* start DOCUMENT EXCERPT *

Abbesse de Hohembourg et patronne de l’Alsace († 720).
Fête le 13 décembre.
Odile, cette fleur si suave dont le parfum embaume encore l’Alsace, sortit d’une tige illustre, qui produisit des rois, des évêques, des Papes et des Saints. Son père, troisième duc d’Alsace, s’appelait Adalric : en devenant chrétien, il n’avait pas dépouillé complètement la violence du barbare. Sa mère, Bereswinde, parente de saint Léger, évêque d’Autun, était, au contraire, douce, pieuse, aimante, charitable.
L’aveugle-née.
L’enfant naquit au viie siècle, à Obernai, au pied du Hohembourg, résidence ducale qui comptait alors huit cents feux. Sa naissance, d’abord saluée avec joie, fut suivie d’une amère déception : Odile était aveugle.

* end DOCUMENT EXCERPT *
* start SUPPLIED INFORMATION *

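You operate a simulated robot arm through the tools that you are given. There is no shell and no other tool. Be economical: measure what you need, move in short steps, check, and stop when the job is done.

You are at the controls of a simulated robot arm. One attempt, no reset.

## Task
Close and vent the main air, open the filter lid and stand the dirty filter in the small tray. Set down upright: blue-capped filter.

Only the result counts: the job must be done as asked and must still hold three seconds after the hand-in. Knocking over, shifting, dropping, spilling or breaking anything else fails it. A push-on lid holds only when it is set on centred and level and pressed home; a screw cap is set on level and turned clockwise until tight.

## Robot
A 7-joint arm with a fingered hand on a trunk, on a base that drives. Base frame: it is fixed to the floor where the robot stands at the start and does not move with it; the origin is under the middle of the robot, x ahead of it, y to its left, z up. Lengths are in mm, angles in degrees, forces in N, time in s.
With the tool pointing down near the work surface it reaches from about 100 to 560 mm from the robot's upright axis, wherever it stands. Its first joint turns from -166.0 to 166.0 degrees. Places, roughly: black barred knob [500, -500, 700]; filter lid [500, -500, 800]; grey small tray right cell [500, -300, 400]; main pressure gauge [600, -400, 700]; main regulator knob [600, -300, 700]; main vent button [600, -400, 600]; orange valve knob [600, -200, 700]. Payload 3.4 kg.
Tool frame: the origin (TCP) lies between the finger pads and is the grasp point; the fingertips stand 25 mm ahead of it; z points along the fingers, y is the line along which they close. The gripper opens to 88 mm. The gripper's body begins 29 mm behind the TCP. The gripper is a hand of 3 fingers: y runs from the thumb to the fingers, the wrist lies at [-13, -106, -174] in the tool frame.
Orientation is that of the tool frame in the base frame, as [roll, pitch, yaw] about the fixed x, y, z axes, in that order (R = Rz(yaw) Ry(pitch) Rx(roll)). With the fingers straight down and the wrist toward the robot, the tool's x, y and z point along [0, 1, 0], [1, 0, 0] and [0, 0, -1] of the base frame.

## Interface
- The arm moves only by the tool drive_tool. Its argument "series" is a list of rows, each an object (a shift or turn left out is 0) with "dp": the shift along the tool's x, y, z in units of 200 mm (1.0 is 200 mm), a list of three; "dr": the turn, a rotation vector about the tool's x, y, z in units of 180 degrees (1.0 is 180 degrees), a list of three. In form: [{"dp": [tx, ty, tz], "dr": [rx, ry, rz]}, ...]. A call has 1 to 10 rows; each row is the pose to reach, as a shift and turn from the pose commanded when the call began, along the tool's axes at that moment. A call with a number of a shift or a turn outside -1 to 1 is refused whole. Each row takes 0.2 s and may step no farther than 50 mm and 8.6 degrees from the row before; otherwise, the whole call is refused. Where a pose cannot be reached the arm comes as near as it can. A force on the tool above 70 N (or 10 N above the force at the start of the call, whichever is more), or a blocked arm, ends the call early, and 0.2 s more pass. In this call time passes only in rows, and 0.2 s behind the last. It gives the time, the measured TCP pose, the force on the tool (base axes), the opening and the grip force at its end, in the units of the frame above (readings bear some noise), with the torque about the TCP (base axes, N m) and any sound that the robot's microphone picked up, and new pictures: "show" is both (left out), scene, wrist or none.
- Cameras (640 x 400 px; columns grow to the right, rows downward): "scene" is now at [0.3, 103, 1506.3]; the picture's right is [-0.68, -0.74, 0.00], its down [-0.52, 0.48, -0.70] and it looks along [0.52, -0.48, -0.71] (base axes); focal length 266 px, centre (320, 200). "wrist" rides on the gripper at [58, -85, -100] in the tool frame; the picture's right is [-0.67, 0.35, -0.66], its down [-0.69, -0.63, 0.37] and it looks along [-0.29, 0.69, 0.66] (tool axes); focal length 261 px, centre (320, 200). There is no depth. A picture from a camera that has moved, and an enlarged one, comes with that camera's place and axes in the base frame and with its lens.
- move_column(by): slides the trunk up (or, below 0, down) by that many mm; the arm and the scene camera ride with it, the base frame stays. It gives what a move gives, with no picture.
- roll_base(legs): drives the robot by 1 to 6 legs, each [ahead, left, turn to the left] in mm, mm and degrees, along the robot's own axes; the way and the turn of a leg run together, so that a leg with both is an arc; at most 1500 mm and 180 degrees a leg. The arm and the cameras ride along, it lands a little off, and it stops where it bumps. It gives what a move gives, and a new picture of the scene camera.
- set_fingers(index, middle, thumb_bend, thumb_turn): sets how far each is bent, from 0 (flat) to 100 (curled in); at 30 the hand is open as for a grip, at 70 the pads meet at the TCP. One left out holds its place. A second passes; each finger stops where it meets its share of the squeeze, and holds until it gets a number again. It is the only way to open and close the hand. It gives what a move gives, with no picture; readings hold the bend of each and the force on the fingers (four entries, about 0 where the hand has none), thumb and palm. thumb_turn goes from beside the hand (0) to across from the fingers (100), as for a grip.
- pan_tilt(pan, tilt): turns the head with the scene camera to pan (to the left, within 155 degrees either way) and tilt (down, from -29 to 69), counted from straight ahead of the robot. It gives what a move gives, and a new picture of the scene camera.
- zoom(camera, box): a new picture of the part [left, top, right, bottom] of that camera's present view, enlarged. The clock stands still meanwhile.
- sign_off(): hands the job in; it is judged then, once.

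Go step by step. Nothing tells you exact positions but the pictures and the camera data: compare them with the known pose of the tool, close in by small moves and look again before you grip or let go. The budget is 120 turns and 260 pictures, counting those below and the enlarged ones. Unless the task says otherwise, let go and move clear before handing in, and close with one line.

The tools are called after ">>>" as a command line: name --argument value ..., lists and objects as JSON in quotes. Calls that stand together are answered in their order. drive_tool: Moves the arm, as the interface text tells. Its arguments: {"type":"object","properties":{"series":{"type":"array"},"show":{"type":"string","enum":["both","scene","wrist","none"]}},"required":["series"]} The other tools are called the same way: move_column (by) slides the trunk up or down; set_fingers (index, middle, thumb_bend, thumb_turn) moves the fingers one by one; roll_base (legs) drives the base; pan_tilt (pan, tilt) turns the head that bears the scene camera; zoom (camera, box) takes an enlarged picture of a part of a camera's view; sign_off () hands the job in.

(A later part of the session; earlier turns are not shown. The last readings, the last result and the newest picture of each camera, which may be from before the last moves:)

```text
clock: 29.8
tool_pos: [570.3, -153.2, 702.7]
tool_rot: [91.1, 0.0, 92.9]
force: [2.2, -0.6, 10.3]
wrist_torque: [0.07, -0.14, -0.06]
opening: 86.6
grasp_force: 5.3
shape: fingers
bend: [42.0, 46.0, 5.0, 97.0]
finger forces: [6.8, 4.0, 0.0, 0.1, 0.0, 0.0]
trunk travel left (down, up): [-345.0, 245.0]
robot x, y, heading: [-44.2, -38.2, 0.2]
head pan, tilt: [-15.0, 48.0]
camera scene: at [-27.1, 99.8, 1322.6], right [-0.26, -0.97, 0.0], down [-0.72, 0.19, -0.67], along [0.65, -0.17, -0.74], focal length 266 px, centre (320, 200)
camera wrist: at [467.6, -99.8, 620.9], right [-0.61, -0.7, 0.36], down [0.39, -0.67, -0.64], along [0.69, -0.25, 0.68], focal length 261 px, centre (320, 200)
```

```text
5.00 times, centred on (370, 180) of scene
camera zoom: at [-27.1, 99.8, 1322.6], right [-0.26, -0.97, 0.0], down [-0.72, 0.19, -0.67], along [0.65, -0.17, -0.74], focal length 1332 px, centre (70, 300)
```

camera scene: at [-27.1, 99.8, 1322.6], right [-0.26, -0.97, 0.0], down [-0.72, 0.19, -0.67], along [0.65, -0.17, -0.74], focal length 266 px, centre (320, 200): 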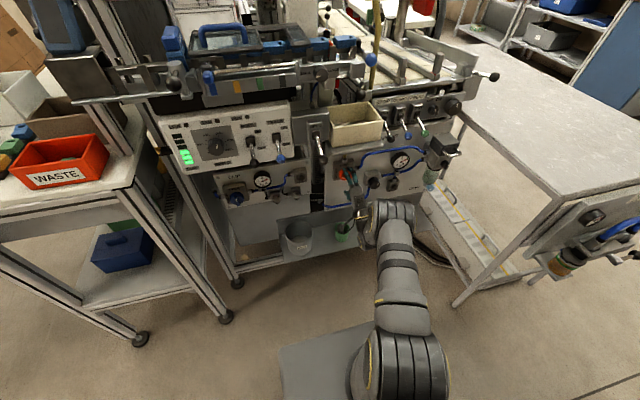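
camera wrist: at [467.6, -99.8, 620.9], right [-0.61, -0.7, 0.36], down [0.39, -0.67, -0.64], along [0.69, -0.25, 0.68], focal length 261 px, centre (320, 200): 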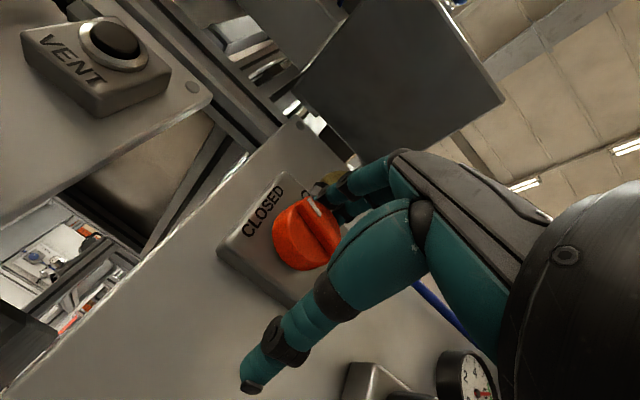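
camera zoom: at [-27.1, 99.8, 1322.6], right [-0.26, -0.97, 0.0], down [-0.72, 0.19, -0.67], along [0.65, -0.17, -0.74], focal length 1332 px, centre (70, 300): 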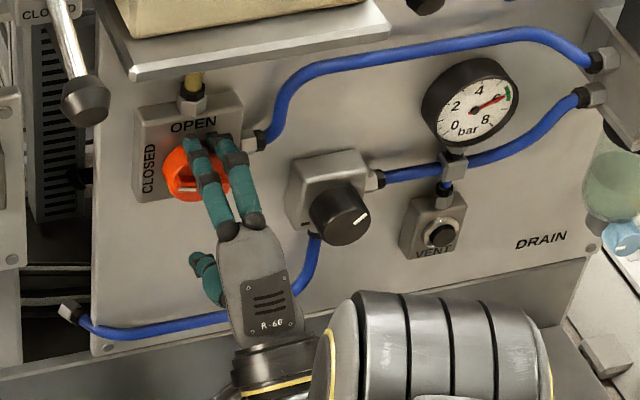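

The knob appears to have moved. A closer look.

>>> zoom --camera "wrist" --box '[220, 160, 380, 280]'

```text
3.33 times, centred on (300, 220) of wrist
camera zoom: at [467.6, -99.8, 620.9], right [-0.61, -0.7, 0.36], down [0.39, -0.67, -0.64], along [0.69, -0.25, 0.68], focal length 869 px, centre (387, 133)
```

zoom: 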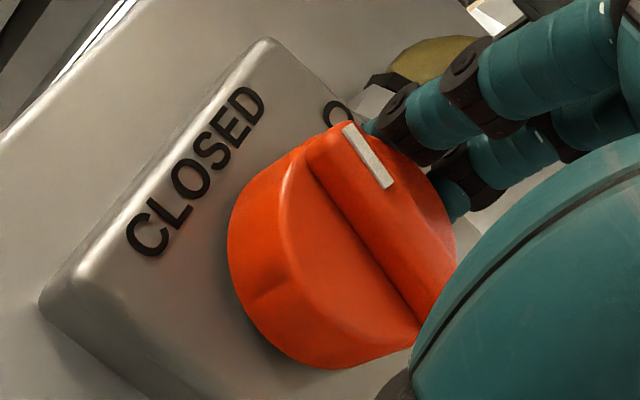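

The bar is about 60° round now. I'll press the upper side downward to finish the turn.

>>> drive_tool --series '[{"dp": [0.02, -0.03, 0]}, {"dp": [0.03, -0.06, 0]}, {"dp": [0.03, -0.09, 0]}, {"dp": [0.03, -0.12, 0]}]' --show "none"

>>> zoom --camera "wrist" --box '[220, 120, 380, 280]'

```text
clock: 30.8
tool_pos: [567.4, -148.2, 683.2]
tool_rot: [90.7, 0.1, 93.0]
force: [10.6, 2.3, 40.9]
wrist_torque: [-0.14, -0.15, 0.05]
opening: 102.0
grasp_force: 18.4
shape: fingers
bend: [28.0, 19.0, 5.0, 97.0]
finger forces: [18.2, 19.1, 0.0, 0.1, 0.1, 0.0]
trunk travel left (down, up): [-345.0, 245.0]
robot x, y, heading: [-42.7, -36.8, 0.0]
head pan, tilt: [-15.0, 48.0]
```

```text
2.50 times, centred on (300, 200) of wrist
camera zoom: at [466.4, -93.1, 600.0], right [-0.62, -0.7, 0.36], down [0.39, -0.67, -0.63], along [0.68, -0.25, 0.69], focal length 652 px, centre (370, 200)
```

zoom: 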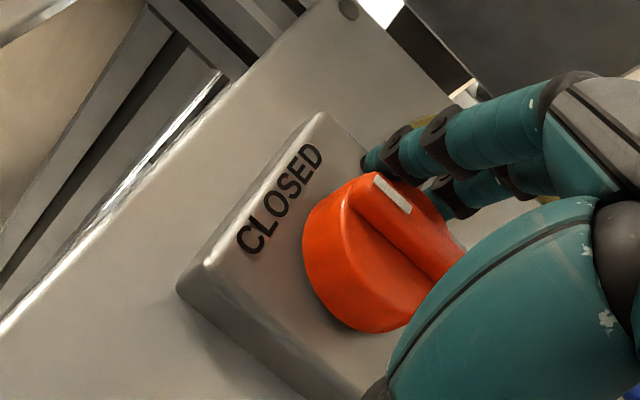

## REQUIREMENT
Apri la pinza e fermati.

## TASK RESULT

* end SUPPLIED INFORMATION *

## REQUIREMENT
Continue the document excerpt that opens with "Abbesse de Hohembourg".

## TASK RESULT
– Ah ! s’écria le duc, la colère de Dieu me poursuit ; pareil opprobre ne s’est jamais vu parmi ceux de ma race.
Cédant à ses instincts naturels, il ne recula pas devant la pensée d’un meurtre odieux, et il mit la tendre Bereswinde dans la terrible alternative ou de faire périr sa fille, ou de la soustraire à tous les regards humains, pour cacher ce qu’il croyait un déshonneur.
Bereswinde, pour sauver son enfant, la confia, à l’insu d’Adalric, à une femme de Scherwiller, près Sélestat, qui avait été autrefois sa suivante. Celle-ci obtempéra si bien aux désirs de son ancienne maîtresse que, dans la contrée, on se demanda bientôt quelle pouvait être cette petite aveugle, objet de tant de soins. Les suppositions commencèrent à courir, et Bereswinde, avertie par la suivante, lui donna l’ordre de quitter Scherwiller au plus vite pour se réfugier dans un monastère appelé Palme ou Balma, actuellement Baume-les-Dames. Les fugitives y furent accueillies par une amie de Bereswinde, qui pourvut à leur entretien.
Son baptême.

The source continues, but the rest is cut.